Con una sola iniezione bimestrale, ma in Italia uso ancora limitato
I farmaci a lunga azione (una singola iniezione ogni due mesi) si confermano vincenti nel trattamento e nella prevenzione dell'Hiv, migliorando l'aderenza alle terapie e offrendo nuove opportunità soprattutto per le popolazioni più vulnerabili. E' il quadro emerso alla Conference on Retroviruses and Opportunistic Infections a San Francisco. Diversi studi mostrano infatti l'elevata persistenza dei farmaci long acting in trattamento e profilassi Pre-Esposizione (PrEP). Permane il problema di una diffusione limitata di questi farmaci in Italia: il tasso di penetrazione della terapia long acting si avvicina ad appena il 10% nei centri più attrezzati, rimanendo marginale in molti altri. "La somministrazione della terapia long acting, un'iniezione intramuscolare ogni due mesi di Cabotegravir Rilpivirina, è entrata nella gestione quotidiana dei centri di malattie infettive in Italia ed è destinata a diventare il nuovo standard terapeutico - spiega Antonella Castagna dell'Irccs Ospedale San Raffaele di Milano -.
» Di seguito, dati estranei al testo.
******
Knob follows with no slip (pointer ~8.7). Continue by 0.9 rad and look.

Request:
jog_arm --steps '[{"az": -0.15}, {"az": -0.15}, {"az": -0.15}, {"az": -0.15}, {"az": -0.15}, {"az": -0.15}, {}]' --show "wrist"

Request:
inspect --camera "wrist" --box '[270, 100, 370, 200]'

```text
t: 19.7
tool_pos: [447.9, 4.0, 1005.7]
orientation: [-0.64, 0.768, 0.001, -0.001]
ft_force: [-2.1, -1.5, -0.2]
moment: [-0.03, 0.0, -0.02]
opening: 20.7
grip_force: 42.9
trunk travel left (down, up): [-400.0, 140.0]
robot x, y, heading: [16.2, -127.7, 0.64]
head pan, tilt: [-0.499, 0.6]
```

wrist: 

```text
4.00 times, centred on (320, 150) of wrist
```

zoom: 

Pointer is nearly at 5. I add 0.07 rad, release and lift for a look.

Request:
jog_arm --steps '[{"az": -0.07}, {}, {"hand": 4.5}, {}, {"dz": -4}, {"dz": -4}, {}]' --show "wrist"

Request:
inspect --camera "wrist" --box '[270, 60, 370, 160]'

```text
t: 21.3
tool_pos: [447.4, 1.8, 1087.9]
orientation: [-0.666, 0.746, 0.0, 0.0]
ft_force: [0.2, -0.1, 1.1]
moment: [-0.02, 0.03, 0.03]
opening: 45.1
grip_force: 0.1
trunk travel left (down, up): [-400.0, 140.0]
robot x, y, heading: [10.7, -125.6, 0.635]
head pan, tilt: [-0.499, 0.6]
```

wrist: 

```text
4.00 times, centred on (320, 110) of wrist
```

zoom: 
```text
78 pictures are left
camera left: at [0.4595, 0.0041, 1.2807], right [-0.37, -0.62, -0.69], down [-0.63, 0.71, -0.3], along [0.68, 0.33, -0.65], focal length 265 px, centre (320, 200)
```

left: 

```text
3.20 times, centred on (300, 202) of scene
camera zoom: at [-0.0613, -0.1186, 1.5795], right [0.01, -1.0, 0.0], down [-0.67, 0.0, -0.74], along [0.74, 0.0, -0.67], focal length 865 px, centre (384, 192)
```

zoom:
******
La somministrazione per via orale della terapia preventiva presenta grossi limiti in tema di aderenza e persistenza. Dopo due anni solo il 40% circa mantiene un'aderenza adeguata, spiega Andrea Antinori, direttore Dipartimento clinico Inmi Spallanzani. "L'erogazione della PrEP iniettabile colma le lacune della somministrazione orale", spiega. I dati degli studi di Cabotegravir documentano un'efficacia sostanzialmente doppia rispetto alla somministrazione orale. "La PrEP long acting con Cabotegravir intramuscolare ha ottenuto l'approvazione da parte dell'Ema - aggiunge Antinori -. In Italia è inserita in una fascia per cui è approvato l'uso ma non è rimborsabile e non è sostanzialmente disponibile. In questo momento in Aifa è in atto la discussione per la rimborsabilità. Il farmaco è al momento somministrato a poco meno di 500 persone attraverso un programma pilota presso Inmi Spallanzani e Sacco, San Raffaele e Niguarda a Milano".